Pay on the way in and pay on the way out.
Comcast’s chief staff lobbyist – executive vice president David Cohen – spoke at an investment conference today, covering a wide range of topics, including an update on usage-based pricing experiments in a handful of markets. He said that Comcast is looking for a way to bill subscribers for monthly downloads over a certain amount, without making them mad or driving them to competitors.
So far, it’s working, according to Cohen, setting an expectation that Comcast will do it nationwide. He then pulled a common lobbyist’s trick: float an unpopular idea – putting all Internet usage on a pay-per-byte, metered basis – then expressing a personal opinion it won’t happen. By doing that, he calms objections by leading people to think it’s a dead issue, but leaving the door wide open to doing it later and then claiming that Comcast had been warning about it for years…
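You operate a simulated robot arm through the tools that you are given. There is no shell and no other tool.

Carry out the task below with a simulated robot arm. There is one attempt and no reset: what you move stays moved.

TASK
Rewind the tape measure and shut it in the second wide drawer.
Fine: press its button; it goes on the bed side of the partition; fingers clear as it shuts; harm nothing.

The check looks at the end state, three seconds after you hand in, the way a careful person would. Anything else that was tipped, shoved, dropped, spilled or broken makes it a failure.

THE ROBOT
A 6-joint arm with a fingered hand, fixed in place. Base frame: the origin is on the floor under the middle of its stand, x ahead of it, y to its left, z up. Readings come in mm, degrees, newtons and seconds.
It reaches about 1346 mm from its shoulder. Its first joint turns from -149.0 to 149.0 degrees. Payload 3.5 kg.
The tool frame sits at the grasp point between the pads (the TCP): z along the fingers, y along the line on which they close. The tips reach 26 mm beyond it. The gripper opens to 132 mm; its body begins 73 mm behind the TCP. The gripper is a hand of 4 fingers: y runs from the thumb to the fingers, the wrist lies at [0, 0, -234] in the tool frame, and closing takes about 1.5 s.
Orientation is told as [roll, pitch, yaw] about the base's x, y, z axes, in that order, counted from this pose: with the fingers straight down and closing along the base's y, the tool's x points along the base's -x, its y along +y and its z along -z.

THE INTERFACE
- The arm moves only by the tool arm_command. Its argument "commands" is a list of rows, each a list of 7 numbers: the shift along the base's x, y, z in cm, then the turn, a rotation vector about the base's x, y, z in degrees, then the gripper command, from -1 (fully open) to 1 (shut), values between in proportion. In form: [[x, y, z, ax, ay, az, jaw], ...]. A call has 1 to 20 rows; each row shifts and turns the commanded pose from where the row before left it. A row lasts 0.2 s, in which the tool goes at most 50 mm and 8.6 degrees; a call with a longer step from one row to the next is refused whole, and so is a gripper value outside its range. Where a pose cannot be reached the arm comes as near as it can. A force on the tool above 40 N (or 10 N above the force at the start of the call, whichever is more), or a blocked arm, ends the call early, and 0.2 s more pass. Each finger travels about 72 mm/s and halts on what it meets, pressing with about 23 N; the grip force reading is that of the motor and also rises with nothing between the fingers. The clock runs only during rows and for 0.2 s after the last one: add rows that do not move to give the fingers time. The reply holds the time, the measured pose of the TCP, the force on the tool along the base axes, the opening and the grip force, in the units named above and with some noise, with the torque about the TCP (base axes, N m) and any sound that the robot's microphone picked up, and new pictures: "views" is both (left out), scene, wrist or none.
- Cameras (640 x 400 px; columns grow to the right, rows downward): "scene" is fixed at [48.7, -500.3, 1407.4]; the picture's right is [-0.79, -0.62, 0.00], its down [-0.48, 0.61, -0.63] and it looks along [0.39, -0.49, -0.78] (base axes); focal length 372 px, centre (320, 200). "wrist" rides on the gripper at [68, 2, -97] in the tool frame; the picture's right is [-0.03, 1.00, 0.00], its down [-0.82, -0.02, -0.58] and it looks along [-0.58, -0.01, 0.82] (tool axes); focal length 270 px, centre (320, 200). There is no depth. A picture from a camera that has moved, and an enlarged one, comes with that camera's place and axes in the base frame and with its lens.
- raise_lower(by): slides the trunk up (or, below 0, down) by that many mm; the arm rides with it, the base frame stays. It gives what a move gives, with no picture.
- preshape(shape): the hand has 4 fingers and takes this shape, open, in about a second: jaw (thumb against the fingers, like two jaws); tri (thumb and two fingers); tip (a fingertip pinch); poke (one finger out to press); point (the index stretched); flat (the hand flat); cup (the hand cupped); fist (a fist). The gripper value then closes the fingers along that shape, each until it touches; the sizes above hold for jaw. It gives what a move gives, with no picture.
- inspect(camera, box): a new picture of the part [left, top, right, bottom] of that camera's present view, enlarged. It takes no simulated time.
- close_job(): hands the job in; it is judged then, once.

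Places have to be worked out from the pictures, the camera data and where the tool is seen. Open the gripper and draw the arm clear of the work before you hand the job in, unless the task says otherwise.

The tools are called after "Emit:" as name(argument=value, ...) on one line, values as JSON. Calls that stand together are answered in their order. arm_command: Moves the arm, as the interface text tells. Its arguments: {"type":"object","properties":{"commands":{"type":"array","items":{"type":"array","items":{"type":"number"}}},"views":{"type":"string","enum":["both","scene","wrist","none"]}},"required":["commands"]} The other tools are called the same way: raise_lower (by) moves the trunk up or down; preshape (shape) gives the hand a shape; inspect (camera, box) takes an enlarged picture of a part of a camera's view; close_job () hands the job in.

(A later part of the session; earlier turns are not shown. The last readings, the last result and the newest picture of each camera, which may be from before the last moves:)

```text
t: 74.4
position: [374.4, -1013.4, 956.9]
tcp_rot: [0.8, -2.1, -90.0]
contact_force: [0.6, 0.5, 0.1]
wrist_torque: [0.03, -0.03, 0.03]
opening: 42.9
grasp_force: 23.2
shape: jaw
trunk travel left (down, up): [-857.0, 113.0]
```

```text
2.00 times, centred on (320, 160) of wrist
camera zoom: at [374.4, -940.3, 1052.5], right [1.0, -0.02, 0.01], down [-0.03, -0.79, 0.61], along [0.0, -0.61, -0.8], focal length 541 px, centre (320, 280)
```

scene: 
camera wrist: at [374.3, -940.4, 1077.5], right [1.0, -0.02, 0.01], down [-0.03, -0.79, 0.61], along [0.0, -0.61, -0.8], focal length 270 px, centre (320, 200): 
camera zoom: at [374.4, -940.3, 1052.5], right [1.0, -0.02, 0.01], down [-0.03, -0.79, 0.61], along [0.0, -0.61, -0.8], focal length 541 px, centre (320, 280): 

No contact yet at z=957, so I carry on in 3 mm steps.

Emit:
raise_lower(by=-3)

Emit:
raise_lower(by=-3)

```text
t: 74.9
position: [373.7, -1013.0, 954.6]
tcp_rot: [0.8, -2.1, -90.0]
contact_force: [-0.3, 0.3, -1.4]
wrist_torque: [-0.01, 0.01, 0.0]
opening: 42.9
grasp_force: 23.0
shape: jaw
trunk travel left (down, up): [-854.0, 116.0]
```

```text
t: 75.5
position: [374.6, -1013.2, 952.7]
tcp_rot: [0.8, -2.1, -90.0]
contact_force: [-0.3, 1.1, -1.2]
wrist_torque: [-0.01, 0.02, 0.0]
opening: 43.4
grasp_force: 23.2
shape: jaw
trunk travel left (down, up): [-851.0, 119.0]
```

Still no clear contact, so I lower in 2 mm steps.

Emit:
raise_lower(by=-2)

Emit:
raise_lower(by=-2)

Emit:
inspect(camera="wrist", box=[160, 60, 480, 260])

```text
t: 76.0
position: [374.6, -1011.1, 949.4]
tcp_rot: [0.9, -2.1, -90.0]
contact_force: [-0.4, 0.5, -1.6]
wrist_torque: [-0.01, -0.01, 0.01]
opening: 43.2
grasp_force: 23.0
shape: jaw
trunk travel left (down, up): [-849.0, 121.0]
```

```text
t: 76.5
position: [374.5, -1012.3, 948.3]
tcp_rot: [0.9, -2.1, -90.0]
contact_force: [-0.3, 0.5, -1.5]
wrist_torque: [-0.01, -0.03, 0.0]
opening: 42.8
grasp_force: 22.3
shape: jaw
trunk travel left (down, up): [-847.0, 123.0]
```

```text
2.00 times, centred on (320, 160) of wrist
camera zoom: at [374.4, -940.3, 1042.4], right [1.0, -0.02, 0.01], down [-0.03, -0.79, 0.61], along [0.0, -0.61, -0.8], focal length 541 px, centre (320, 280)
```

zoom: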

I would also predict that the vast majority of our customers would never be caught in the buying the additional buckets of usage, that we will always want to say the basic level of usage at a sufficiently high level that the vast majority of our customers are not implicated by the usage-based billing plan. And that number may be 350 – that may be 350 gig a month today, it might be 500 gig a month in five years, but it will never – I don’t think we will want to be in a model where it is fully variablized and 80% of our customers are implicated by usage-based billing and are all buying different packets of usage.
I don’t think that’s the model that we are heading toward but five years ago I don’t know that I would have heard of something called an iPad. So very difficult to make predictions.
Cohen also drew a line between companies that feed content into the Internet and consumers who buy access to it, arguing it’s two separate markets and therefore completely appropriate for Comcast to charge for both. Needless to say, he had kind words for FCC chairman Tom Wheeler’s tentative plan to allow ISPs to sort content into fast and slow lanes based on who’s paying whom.